PORTLAND – Rock music blared on Sunday morning inside Hannaford Lecture Hall at the University of Southern Maine’s Abromson Community Education Center, where people sipped complimentary Starbucks coffee.

This was no concert, but a church service.

One church member stood near the stage and danced. Another clasped his hands together and appeared to pray.

The Next Level Church held its first “weekly experience” on Sunday at the auditorium packed with more than 250 people.

“This is just our expression of worship to Jesus this morning,” Pastor Allen Robbins, 27, said to those gathered. “We love to get excited and play some music and celebrate what our awesome God has done and is going to do in the great city of Portland, Maine.”

The nondenominational Christian church offers its members a different kind of experience compared to traditional Catholic or Protestant church services.

Its band plays rock music, similar to U2, Kings of Leon or OneRepublic.

Above the stage, a projector screen displayed quotations from Scripture. It showed videos from its members telling how the church has changed their lives.

Another video message encouraged churchgoers to volunteer from 4:30 to 7:30 p.m. Monday at Preble Street Soup Kitchen.

Robbins, the pastor for the church in Portland, said its message is reaching many young people. He said the sermons are relevant to the struggles people face, and its message is conveyed in a language that young people can relate to.

“We call this a ‘weekly experience’ because the name sounds cooler than a service,” Robbins said. “When you show up, we want you to experience the love and find a relationship with God. We try to make it easy, understandable and relevant. That’s the goal.”

Josh Gagnon, 30, founder and lead pastor of Next Level Church, delivered Sunday’s sermon.

He walked on stage — dressed in a black T-shirt, a black vest and ripped jeans — and told worshippers that the church doesn’t claim to be better than any other local churches. He said the church came to Portland to help bring spiritual change to the city. “We believe God is going to do an absolute miracle,” Gagnon said.

His sermon explored the pursuit of religion. Gagnon told the crowd he was not a religious man and couldn’t stand religious people. He believes organized religion teaches people to “worship an institution, rather than the Creator.”

“I get asked all the time, ‘What denomination are you?’ ” Gagnon said in his sermon. “You want to know the answer? Jesus. Sorry. We are Jesus. Unfortunately, what has perverted the church today is this war of denominations and the titles we place on ourselves. Religion teaches us to identify ourselves with an institution, rather than identifying ourselves with Jesus Christ.”

Gagnon founded the church in 2008 with 12 people meeting in a movie theater in New Hampshire. Last summer, church members founded Kaleo Coffee, a nonprofit business that supports community-based projects and financially assists families who are adopting children.
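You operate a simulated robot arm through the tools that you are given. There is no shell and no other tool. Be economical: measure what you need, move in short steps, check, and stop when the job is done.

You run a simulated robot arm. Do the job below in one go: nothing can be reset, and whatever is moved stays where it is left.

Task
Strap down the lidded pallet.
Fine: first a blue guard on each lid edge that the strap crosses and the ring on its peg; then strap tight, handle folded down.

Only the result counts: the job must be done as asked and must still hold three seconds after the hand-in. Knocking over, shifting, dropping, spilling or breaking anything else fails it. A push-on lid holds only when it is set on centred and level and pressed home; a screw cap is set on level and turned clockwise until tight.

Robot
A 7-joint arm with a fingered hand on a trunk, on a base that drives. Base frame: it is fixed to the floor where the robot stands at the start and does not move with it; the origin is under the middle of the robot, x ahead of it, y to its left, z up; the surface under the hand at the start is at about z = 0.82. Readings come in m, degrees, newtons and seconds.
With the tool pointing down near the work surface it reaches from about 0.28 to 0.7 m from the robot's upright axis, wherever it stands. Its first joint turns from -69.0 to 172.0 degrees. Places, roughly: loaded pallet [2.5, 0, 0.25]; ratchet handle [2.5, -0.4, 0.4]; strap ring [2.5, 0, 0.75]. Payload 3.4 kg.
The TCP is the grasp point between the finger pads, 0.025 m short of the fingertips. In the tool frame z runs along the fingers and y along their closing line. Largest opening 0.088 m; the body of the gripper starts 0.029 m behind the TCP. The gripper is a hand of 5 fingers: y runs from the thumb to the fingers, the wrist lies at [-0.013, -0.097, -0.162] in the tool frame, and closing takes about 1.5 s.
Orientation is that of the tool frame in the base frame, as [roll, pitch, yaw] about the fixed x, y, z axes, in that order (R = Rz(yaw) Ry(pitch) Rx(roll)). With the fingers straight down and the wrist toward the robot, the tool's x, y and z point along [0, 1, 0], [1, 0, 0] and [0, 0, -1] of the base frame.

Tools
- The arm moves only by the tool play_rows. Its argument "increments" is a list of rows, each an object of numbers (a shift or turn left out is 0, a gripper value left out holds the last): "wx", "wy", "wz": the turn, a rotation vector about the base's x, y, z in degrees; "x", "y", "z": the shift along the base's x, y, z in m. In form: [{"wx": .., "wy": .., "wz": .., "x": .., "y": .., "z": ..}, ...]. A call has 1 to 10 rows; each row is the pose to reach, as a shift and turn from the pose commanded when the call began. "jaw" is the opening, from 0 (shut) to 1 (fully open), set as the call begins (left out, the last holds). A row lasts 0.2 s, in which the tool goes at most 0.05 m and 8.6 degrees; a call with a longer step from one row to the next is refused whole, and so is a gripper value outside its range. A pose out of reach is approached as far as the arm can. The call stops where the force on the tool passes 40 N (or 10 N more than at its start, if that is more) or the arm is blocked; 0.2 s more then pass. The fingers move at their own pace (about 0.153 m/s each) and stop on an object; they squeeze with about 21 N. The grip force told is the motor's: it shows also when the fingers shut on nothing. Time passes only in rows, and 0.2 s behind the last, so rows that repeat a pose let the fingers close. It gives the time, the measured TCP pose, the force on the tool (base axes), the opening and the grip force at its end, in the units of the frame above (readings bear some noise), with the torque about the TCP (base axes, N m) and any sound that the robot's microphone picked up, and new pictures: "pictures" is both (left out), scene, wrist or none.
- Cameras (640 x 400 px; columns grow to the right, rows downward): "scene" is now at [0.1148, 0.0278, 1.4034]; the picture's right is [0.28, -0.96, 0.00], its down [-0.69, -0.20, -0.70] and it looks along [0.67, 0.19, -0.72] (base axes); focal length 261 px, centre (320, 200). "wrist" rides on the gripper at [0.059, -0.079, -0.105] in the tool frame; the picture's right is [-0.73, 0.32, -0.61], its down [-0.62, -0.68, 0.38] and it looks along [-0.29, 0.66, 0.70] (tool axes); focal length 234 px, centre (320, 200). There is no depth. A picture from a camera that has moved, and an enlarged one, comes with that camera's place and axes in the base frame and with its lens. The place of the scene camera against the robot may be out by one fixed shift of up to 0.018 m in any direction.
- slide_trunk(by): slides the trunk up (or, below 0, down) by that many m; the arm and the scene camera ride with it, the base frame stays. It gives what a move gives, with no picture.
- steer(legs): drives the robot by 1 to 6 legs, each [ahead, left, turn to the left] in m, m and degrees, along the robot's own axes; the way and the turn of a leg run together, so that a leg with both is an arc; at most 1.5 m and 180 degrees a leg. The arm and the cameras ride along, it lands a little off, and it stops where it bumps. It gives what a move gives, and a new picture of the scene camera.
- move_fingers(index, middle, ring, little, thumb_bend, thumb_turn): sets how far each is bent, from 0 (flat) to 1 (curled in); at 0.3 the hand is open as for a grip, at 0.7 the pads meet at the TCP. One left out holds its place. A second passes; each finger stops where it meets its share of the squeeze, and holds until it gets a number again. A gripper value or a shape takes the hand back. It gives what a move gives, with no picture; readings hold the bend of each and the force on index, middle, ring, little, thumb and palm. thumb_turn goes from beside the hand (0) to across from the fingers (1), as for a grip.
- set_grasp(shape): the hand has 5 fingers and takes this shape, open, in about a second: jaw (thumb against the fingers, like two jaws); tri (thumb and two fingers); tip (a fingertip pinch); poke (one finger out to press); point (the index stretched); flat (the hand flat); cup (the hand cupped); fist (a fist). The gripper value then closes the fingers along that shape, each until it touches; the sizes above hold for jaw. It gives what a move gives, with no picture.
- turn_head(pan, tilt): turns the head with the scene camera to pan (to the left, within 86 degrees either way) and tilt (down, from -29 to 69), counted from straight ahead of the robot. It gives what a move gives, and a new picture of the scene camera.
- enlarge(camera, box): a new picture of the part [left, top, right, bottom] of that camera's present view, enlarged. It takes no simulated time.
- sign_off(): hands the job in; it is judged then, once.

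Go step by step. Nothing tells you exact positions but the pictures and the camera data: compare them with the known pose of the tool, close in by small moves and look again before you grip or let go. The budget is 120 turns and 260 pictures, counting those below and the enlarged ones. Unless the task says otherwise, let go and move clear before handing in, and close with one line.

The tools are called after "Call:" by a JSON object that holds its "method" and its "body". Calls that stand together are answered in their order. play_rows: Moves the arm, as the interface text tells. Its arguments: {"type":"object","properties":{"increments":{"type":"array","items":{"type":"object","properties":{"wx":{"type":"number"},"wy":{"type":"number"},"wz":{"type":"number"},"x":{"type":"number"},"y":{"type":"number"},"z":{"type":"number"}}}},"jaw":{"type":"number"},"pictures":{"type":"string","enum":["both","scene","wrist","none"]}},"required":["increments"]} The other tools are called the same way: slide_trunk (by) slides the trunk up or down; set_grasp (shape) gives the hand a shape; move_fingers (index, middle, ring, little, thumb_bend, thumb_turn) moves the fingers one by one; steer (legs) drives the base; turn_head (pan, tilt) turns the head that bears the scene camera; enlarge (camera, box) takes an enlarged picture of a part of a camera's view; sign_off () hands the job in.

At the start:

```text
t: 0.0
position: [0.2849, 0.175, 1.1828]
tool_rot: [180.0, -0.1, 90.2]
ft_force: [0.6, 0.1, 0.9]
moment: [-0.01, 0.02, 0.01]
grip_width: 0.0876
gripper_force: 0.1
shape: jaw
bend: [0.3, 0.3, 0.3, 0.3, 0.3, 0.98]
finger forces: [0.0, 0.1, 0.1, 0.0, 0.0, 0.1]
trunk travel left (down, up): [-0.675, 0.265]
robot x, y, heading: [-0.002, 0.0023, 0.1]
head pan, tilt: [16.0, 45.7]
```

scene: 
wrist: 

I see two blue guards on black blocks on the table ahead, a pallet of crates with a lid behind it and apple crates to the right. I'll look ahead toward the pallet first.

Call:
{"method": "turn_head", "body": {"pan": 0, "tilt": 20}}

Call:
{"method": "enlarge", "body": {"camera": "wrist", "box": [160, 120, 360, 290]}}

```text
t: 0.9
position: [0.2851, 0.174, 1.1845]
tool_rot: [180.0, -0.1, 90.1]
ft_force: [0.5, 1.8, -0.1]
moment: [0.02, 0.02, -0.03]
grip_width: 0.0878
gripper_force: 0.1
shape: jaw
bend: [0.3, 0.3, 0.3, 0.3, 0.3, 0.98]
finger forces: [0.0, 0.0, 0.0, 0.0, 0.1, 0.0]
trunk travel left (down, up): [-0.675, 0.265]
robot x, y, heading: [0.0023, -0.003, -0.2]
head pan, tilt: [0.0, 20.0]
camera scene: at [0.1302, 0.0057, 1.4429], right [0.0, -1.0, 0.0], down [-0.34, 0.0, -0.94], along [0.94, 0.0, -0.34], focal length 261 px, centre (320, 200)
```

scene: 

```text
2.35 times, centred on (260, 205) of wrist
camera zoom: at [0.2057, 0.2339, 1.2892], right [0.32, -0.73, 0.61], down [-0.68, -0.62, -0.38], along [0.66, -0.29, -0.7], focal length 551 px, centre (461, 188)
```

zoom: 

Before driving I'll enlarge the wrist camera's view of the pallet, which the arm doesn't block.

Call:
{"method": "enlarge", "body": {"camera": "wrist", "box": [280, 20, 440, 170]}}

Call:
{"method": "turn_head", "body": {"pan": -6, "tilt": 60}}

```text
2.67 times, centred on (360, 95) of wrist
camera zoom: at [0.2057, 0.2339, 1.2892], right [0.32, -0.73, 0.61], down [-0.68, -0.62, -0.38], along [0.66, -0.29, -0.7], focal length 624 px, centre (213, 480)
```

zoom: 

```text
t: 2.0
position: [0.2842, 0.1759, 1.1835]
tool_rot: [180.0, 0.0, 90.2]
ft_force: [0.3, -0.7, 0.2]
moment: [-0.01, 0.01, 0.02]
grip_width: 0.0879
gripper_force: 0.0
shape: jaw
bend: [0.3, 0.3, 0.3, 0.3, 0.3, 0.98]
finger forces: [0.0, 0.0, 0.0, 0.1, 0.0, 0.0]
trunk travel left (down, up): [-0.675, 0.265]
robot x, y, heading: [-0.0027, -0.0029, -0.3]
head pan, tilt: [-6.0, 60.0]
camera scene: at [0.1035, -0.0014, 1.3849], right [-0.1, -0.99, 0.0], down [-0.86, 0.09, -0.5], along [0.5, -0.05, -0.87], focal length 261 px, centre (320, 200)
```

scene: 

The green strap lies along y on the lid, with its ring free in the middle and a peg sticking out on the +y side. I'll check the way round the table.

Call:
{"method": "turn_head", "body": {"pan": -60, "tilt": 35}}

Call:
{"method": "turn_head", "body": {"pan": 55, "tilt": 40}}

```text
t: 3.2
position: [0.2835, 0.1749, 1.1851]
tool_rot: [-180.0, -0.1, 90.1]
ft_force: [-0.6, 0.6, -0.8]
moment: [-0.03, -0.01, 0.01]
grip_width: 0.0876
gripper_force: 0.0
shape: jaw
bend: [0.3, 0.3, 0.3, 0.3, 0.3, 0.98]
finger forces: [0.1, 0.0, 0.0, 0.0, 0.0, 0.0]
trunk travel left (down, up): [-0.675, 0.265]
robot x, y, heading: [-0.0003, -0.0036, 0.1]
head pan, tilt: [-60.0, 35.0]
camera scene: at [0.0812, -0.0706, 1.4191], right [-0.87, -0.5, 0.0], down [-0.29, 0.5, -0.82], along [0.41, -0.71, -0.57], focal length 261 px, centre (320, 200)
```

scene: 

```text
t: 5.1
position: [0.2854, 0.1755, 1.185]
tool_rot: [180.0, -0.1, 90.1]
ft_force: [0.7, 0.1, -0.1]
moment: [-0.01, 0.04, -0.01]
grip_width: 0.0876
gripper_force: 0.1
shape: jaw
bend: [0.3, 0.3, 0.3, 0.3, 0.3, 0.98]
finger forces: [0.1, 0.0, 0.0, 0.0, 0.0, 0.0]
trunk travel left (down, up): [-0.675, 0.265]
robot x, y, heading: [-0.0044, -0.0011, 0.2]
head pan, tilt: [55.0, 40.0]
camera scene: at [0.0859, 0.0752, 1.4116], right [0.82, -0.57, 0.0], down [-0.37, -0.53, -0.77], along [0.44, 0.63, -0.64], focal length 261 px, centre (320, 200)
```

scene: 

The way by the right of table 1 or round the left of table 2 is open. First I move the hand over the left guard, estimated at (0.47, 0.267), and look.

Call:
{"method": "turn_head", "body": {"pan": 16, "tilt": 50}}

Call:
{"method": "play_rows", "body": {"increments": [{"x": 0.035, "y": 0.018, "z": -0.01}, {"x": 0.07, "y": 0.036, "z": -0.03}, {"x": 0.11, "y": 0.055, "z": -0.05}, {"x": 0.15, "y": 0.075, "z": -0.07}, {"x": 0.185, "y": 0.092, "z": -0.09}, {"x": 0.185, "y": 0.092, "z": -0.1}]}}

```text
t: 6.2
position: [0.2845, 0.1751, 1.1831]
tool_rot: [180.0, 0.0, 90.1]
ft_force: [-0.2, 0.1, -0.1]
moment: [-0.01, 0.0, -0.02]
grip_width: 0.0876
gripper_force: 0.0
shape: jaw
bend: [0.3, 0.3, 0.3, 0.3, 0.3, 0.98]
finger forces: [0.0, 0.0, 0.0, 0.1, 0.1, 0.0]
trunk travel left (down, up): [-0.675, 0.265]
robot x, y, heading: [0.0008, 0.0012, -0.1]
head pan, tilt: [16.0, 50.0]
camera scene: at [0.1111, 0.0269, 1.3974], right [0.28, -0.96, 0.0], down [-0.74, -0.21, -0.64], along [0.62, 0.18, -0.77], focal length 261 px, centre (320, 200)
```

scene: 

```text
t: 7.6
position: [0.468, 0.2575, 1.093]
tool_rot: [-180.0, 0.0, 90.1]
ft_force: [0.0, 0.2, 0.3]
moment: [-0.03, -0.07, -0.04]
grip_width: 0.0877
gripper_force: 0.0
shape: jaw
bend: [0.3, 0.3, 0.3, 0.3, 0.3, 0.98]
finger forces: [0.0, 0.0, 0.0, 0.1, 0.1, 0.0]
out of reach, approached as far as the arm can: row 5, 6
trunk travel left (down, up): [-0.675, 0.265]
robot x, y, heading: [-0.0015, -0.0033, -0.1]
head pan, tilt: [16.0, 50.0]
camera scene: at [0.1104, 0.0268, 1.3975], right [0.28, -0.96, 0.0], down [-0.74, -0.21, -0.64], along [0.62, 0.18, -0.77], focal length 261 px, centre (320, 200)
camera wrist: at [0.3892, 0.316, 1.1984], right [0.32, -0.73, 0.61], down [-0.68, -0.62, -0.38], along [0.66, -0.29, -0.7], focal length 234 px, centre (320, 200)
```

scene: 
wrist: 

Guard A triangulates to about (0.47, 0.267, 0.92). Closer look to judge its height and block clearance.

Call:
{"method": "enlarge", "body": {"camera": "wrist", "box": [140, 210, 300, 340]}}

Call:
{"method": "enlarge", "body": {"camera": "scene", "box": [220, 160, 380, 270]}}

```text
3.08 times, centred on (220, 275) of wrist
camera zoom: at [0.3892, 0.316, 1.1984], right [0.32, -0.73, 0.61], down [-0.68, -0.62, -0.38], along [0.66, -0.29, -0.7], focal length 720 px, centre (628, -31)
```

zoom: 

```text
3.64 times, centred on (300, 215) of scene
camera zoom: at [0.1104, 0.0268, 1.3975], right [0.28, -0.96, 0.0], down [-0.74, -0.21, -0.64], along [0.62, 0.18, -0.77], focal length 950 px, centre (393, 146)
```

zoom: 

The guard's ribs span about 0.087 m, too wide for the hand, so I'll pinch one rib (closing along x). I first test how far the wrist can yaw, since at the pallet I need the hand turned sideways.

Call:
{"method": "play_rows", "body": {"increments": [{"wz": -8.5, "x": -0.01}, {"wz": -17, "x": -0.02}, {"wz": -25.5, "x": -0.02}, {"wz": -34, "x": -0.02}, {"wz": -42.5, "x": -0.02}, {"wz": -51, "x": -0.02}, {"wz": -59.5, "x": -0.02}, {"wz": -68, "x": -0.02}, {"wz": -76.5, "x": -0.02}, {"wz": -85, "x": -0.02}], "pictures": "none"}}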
Kaleo’s “back room” is home to the church’s second location, which opened earlier this fall. Total membership has grown to nearly 800 people.

Will Church, a member of Next Level’s board of directors, said its purpose is to change how Christianity is viewed today.

“Most people, when they hear the word ‘Christian,’ have this perception of people who are judgmental with thunder and lightning coming down from God, carrying hate signs against homosexuality,” Church said. “It’s not the way Jesus was in the Bible. Jesus loved everybody. He was a friend to the sinners, and that’s what we want to be.”

After the sermon and a finale from the band, the church offered pizza to the crowd. Sue Martelle of Cumberland said she enjoyed the experience.

“I like it a lot,” she said. “I know the music is loud and they are showy, but I think our culture today is high-tech. They want to reach (young people) with that message of love and forgiveness and grace and hope.”

Another newcomer, Tawny McCullock of Portland, said the service was a lot of fun.

“It was kind of surprising because I’m used to church being really boring and really slow-paced,” McCullock said. “I really enjoyed it.”

The church will hold its “weekly experience” at 10 a.m. on Sundays at Hannaford Lecture Hall at USM.